### Provided passage

- ¾ pound spaghetti
- ¾ pound ripe plum tomatoes with skin removed or 1 cup canned crushed tomatoes
- 2 tablespoons olive oil
- 1 tablespoon finely chopped garlic
- 1 teaspoon finely chopped jalapeno pepper (optional)
- Salt and pepper to taste
- 2 tablespoons fresh chopped basil or Italian parsley
- 4 tablespoons grated Parmesan or pecorino cheese
- Nutritional Information
Note: Nutrient information is not available for all ingredients. Amount is based on available data.
Nutritional analysis per serving (4 servings)
451 calories; 11 grams fat; 3 grams saturated fat; 6 grams monounsaturated fat; 1 gram polyunsaturated fat; 68 grams carbohydrates; 3 grams dietary fiber; 4 grams sugars; 17 grams protein; 9 milligrams cholesterol; 205 milligrams sodium
- Bring two quarts of salted water to boil in a kettle. Add the spaghetti, stir well and bring back to a boil, stirring while cooking. Cook to the desired degree of doneness. Reserve a quarter-cup of the cooking liquid.

######

Task directions
Your answer is an exact quotation from the provided passage: it starts at "- Salt and pepper" and ends at "on available data.".

### Stored data

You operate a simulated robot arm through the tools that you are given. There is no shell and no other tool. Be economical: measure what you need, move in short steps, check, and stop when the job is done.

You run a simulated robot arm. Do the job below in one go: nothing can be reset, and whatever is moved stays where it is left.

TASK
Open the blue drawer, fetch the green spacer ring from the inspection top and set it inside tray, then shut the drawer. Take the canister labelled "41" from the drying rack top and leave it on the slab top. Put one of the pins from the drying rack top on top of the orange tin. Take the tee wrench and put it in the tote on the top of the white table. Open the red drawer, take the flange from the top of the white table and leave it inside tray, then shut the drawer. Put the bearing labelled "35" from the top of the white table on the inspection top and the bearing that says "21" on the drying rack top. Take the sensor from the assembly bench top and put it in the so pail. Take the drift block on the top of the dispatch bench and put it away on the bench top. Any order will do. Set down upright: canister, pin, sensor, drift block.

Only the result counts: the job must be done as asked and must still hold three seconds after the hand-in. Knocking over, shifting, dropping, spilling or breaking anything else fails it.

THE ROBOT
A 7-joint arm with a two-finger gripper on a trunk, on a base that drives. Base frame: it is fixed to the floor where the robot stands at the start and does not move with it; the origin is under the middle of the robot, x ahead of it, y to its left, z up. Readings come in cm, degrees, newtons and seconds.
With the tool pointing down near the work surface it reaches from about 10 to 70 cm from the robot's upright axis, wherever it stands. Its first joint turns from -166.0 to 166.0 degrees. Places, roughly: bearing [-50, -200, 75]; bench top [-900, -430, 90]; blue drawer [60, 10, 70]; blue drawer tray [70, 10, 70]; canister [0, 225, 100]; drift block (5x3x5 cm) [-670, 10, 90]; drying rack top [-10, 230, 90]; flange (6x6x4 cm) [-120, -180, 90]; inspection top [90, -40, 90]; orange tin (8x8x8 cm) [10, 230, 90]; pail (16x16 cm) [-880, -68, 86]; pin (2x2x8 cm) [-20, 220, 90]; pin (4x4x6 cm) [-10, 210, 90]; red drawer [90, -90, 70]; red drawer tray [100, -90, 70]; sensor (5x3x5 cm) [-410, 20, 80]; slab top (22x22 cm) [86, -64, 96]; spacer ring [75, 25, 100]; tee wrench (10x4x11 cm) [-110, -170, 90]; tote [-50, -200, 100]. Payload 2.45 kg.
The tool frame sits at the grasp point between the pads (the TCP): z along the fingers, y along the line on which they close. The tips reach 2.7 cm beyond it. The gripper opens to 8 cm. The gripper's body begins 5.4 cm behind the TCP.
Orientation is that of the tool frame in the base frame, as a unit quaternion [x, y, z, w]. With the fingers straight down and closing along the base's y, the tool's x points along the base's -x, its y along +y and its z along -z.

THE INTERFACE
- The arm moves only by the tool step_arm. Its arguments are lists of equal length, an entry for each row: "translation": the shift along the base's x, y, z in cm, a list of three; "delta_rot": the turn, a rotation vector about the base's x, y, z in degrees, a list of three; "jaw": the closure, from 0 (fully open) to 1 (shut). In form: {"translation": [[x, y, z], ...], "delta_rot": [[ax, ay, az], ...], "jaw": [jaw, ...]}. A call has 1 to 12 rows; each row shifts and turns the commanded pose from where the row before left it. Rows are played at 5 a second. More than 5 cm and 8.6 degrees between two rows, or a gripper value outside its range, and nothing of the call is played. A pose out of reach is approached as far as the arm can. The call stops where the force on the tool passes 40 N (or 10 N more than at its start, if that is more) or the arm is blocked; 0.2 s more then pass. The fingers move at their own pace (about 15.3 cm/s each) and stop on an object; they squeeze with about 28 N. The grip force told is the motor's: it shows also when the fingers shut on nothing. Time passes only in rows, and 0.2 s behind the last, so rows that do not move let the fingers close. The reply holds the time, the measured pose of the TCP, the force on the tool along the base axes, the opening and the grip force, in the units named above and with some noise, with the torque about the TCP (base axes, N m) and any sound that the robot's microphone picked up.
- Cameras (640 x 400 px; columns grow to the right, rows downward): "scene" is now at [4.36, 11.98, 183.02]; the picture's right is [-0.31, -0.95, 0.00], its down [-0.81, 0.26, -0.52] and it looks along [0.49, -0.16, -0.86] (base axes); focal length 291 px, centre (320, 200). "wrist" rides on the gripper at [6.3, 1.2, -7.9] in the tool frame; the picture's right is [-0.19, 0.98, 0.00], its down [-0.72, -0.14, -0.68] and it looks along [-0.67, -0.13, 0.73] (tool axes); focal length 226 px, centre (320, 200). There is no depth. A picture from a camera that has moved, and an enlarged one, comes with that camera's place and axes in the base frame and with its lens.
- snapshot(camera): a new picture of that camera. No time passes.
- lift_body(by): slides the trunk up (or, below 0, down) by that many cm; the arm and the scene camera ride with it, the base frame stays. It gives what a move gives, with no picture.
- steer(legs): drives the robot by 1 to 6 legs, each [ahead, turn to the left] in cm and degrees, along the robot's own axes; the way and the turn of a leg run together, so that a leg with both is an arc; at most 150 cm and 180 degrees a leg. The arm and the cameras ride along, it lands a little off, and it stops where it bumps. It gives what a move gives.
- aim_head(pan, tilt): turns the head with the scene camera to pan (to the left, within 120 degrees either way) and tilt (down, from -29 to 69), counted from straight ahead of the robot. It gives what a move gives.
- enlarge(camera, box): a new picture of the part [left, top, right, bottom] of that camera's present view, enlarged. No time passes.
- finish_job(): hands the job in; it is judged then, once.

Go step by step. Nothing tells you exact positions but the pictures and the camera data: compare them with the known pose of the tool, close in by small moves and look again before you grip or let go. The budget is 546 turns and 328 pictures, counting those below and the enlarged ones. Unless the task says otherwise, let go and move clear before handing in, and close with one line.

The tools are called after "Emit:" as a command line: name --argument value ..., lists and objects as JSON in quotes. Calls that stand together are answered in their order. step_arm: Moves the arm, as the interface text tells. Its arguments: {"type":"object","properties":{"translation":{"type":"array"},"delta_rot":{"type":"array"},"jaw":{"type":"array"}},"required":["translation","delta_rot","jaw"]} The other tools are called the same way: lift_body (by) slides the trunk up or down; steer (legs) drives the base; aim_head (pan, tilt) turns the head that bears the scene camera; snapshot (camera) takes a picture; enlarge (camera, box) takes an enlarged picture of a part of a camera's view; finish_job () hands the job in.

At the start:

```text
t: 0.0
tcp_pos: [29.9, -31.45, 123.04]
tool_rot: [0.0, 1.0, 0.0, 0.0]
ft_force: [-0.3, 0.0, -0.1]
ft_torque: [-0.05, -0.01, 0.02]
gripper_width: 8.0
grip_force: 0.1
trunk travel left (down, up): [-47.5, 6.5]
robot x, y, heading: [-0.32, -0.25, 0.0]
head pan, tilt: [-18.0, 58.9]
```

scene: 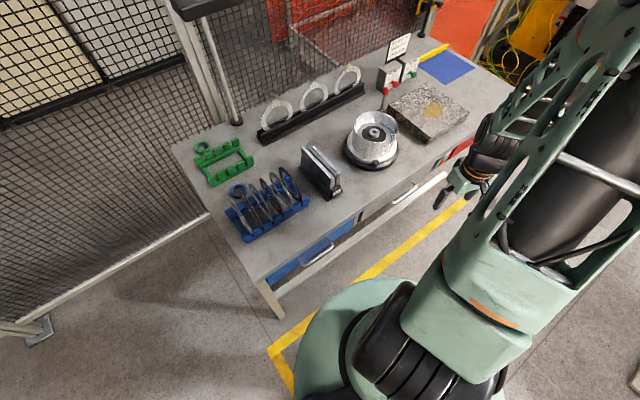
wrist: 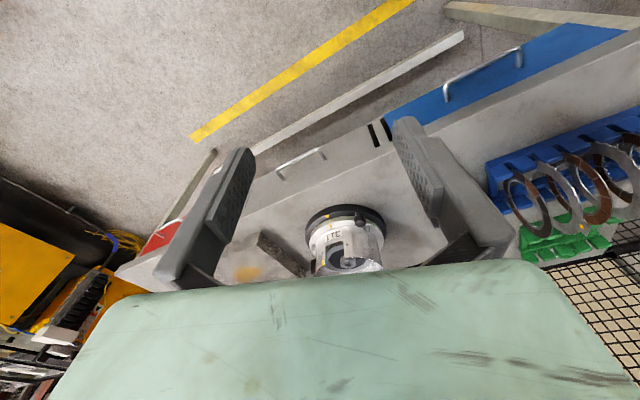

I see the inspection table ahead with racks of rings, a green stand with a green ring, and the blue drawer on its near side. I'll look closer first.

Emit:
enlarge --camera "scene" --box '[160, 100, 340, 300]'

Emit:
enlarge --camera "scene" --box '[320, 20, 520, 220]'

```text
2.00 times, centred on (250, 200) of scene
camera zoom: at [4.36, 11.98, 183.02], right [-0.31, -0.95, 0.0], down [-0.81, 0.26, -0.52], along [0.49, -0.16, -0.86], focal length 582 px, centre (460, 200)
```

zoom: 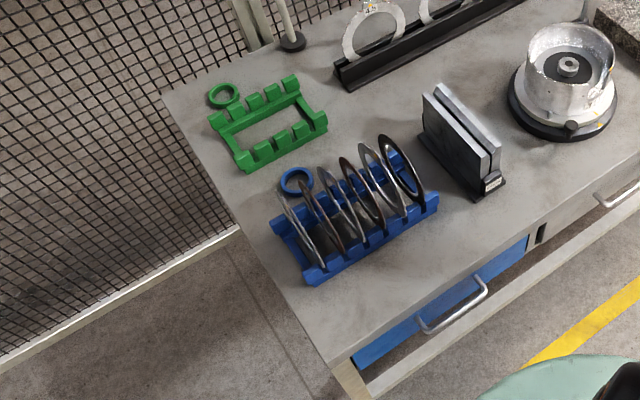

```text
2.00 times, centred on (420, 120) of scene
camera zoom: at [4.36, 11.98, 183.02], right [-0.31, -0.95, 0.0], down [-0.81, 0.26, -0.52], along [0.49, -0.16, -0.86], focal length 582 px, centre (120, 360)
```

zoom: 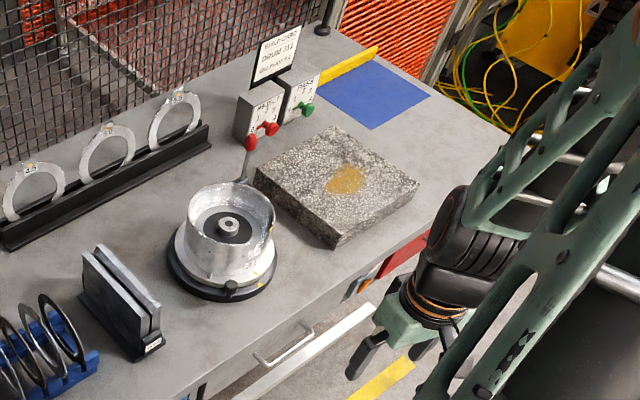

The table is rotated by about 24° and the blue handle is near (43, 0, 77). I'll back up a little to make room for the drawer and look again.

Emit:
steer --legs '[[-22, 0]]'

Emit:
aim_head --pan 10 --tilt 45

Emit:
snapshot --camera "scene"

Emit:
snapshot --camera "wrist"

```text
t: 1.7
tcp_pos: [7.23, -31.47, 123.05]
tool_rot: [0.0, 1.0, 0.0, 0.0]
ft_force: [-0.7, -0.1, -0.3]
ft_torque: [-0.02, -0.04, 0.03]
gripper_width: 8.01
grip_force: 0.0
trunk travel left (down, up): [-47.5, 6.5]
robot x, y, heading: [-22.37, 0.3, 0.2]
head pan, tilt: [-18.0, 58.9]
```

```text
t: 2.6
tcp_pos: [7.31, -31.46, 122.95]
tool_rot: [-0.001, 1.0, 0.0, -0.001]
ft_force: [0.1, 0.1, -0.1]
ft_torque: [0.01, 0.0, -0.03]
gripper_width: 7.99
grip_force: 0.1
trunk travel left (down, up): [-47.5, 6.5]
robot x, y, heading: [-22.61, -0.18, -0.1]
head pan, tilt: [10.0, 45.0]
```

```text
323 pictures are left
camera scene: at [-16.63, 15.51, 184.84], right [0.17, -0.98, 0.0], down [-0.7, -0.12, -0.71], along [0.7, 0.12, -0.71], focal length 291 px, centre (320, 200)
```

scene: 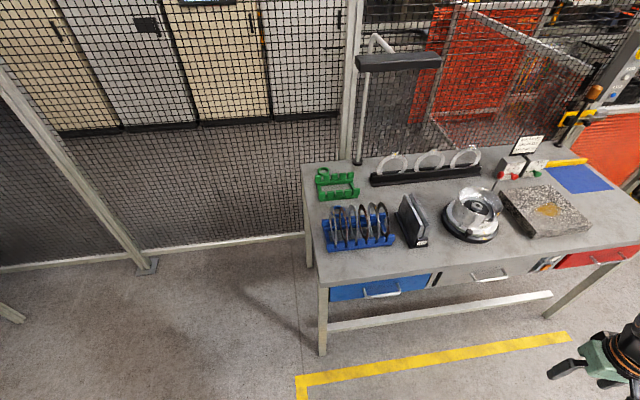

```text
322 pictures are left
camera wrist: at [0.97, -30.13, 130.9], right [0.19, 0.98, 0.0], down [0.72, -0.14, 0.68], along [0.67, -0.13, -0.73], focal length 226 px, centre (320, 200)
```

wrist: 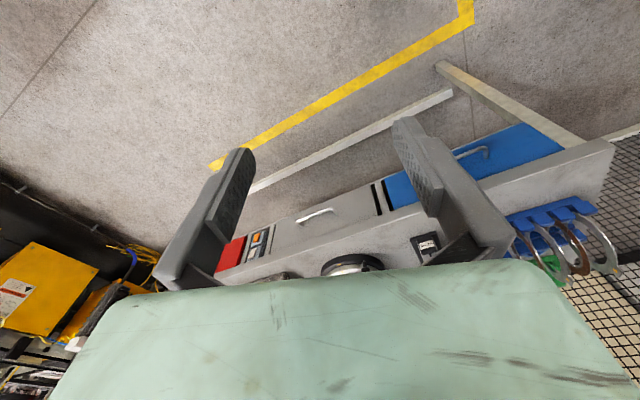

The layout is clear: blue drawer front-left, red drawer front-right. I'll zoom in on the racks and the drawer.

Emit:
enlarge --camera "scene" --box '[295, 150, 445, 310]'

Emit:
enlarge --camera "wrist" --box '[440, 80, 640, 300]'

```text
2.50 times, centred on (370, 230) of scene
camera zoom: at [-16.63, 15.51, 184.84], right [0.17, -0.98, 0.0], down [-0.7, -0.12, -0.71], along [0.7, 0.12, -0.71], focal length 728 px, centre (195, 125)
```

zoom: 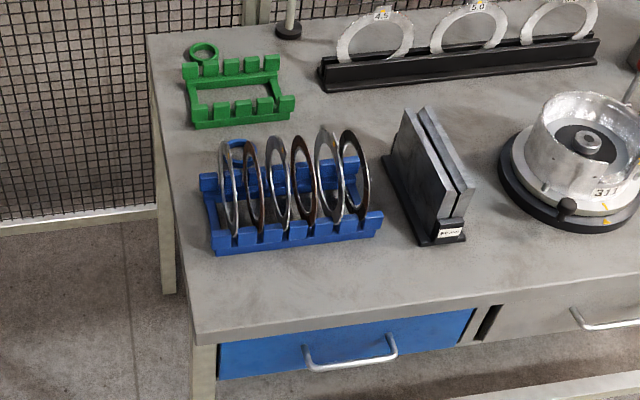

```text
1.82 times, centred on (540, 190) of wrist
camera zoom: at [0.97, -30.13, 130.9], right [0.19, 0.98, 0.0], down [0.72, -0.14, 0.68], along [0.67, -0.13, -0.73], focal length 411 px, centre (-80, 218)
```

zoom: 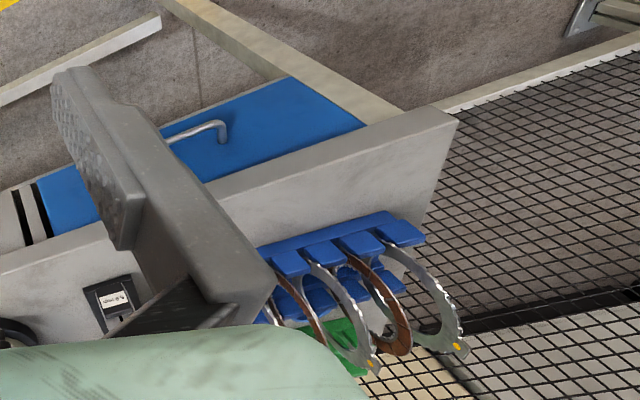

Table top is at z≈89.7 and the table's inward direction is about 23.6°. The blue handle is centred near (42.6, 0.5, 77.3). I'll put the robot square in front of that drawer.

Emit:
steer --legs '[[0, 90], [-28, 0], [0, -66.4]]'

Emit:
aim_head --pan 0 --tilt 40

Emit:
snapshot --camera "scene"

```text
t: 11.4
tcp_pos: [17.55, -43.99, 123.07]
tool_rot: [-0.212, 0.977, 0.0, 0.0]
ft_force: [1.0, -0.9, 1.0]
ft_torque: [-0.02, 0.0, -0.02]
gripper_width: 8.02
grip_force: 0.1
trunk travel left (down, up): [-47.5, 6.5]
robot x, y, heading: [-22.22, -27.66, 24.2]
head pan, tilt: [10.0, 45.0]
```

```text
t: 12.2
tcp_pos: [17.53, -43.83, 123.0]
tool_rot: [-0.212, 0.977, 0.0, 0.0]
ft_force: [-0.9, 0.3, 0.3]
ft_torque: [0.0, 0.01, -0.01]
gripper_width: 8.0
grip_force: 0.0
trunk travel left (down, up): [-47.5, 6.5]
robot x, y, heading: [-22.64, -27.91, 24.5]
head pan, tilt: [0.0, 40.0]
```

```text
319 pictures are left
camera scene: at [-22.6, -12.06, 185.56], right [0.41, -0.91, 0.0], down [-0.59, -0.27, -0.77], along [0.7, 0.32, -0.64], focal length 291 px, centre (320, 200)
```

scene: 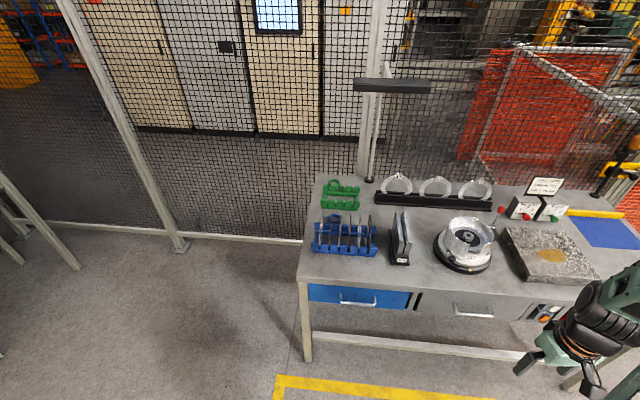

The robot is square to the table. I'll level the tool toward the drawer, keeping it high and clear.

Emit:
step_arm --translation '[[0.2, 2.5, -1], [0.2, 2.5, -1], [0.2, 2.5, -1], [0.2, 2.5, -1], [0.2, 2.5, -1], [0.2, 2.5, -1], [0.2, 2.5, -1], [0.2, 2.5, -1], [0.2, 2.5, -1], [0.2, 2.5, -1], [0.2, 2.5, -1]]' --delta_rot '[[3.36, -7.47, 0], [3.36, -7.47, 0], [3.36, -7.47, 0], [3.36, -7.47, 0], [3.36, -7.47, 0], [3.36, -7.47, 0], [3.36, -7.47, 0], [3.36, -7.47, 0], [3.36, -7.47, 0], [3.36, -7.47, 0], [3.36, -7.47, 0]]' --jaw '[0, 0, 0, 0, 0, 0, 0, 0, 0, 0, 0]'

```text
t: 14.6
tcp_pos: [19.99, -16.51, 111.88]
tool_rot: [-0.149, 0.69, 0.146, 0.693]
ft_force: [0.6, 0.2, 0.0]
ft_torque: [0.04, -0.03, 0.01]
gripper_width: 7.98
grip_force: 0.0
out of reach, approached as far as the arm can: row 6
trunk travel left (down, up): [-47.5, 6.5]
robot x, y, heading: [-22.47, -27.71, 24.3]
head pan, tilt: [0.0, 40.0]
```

######

Written reply
- Salt and pepper to taste
- 2 tablespoons fresh chopped basil or Italian parsley
- 4 tablespoons grated Parmesan or pecorino cheese
- Nutritional Information
Note: Nutrient information is not available for all ingredients. Amount is based on available data.